When it comes to Latine representation here are some texts I’ve used in classes: Charles Ramírez Berg’s A Crash Course on Hollywood’s Latino Imagery. https://human115.files.wordpress.com/2015/10/ramirez-berg-a-crash-course-on-hollywoods-latino-imagery.pdf ; Reel Latinxs: Representation in U.S. Film and TV by Frederick Luis Aldama and Christopher González; Latin Looks--Images of Latinas and Latinos in the U.S. Media," by Clara E. Rodríguez; Latino TV A History by Mary Beltrán
"'You cannot pass,' he said. The orcs stood still, and a dead silence fell. "I am a servant of the Secret Fire, wielder of the flame of Anor. You cannot pass. The dark fire will not avail you, flame of Udûn. Go back to the Shadow! You cannot pass."
—The Lord of the Rings, The Fellowship of the Ring, Book II, Chapter V: "The Bridge of Khazad-dûm"
Gossip time: Junot, I'm remembering that New Yorker party where we met for the first time and we both remarked that we looked far more like the food service workers than the other writers. The writing world has diversified since, especially in the last few years, but the writer bios have largely remained the same. The same MFAs, the same fellowships, the same awards. I don't think the literary power structure has changed much. The only thing that's changed is that more brown and black folks have some power. This means a lot of great writers are getting chances they wouldn't have had otherwise. But it also means that the nepotism has also diversified. I do have high hopes that a new wave of risky writing is on the way.

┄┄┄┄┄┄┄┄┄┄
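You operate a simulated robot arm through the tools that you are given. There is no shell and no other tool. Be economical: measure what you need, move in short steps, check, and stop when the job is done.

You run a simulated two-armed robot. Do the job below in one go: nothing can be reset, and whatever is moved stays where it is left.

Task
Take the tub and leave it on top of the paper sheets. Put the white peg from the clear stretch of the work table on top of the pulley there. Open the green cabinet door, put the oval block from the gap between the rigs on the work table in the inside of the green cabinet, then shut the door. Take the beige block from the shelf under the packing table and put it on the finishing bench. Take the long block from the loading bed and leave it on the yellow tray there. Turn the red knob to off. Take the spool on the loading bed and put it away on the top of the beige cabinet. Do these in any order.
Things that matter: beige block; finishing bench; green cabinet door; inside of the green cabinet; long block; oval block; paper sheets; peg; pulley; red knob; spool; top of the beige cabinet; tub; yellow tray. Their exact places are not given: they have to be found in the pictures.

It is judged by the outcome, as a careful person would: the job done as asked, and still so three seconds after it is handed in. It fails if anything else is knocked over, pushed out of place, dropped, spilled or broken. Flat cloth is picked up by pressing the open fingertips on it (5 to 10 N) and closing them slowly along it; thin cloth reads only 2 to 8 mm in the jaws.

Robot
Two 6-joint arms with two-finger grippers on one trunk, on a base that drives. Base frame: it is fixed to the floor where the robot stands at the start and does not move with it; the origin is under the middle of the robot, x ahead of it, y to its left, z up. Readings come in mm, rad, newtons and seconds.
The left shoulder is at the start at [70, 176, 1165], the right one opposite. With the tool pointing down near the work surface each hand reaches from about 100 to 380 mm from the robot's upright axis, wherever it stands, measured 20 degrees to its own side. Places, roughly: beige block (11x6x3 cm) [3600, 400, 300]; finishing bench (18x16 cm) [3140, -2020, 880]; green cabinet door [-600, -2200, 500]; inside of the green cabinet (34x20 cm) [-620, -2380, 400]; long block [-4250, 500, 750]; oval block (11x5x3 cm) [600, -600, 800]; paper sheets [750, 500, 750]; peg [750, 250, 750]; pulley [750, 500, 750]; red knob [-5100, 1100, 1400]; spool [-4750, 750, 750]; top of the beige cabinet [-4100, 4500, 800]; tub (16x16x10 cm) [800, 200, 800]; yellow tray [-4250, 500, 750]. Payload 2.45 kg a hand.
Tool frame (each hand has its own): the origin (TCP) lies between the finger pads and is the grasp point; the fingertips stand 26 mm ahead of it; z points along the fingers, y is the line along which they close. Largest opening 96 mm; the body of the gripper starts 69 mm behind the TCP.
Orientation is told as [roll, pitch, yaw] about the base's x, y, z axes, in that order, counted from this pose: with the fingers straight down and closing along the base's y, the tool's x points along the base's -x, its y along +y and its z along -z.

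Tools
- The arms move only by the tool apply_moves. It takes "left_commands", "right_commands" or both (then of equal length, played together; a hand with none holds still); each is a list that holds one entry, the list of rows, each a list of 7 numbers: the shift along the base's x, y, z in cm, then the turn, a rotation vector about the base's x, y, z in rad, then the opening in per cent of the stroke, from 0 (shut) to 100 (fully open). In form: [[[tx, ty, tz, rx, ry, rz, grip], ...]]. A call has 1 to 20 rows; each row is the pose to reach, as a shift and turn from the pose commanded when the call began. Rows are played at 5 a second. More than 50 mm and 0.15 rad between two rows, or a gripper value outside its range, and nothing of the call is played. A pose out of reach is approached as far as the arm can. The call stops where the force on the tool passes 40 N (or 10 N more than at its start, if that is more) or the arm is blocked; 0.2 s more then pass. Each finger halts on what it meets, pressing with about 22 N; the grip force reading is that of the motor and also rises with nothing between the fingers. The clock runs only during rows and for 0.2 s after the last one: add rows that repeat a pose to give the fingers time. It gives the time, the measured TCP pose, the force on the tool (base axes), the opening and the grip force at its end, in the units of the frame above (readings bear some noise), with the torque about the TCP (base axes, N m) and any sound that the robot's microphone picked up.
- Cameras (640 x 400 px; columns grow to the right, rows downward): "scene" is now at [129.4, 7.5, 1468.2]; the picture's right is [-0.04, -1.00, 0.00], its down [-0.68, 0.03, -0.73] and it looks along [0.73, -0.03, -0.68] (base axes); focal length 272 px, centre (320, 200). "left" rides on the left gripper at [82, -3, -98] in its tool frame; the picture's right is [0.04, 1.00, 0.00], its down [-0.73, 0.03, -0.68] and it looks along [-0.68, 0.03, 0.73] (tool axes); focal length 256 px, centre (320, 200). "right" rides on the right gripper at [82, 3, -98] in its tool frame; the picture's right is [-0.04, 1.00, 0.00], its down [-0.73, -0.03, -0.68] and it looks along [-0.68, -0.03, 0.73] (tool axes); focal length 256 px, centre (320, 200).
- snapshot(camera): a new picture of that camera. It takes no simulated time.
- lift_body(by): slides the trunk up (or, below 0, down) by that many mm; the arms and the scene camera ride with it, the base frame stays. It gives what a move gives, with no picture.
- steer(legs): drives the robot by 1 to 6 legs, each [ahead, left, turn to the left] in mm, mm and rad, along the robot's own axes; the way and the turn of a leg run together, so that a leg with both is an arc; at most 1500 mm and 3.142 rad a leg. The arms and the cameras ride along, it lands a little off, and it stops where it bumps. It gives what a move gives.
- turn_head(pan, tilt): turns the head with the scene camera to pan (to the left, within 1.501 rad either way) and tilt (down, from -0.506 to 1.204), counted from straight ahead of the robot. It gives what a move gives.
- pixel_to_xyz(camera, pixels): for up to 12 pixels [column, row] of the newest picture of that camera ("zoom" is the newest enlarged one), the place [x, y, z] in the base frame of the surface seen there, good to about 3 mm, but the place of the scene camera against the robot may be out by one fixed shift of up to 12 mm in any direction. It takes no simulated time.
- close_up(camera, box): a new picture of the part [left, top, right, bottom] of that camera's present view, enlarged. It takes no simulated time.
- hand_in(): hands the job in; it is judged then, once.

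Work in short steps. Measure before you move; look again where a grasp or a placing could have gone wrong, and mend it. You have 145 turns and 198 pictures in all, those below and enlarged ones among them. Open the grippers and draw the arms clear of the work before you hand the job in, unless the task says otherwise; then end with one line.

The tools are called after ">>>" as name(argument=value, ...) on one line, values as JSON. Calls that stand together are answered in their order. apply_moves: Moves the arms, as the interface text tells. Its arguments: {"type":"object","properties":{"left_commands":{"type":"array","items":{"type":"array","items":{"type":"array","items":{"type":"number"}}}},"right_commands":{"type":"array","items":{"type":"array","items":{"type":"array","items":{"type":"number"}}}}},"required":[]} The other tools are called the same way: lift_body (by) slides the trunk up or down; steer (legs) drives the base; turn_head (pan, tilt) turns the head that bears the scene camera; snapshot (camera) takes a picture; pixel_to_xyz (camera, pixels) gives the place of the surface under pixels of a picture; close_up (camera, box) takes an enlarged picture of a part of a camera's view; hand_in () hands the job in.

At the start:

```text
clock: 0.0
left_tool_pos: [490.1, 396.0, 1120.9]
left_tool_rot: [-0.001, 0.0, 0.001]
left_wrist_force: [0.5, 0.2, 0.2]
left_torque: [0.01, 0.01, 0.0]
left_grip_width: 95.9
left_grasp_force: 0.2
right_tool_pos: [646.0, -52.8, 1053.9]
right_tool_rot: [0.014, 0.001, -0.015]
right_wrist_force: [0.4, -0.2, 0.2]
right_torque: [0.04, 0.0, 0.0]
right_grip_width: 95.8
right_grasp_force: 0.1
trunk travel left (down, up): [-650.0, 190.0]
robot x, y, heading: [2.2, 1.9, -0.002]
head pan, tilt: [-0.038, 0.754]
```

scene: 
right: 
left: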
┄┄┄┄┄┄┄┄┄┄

Thanks for sharing with us the nuance of your answer and letting us hang in the ambiguity. There's a lot to think about here, but agree one should simply WRITE if the ideas and curiosity are there before them. I remember seeing you on a panel in Hong Kong and somebody was giving you grief about writing from the female perspective. Whether it's 'right' or 'wrong' (I tend to think it's right), I really liked your answer which, at the time, was that you really didn't know how authentic it was necessarily but that part of the writing process is imagining ourselves as others and finding connections and empathy in all humanity. It's such a great perspective.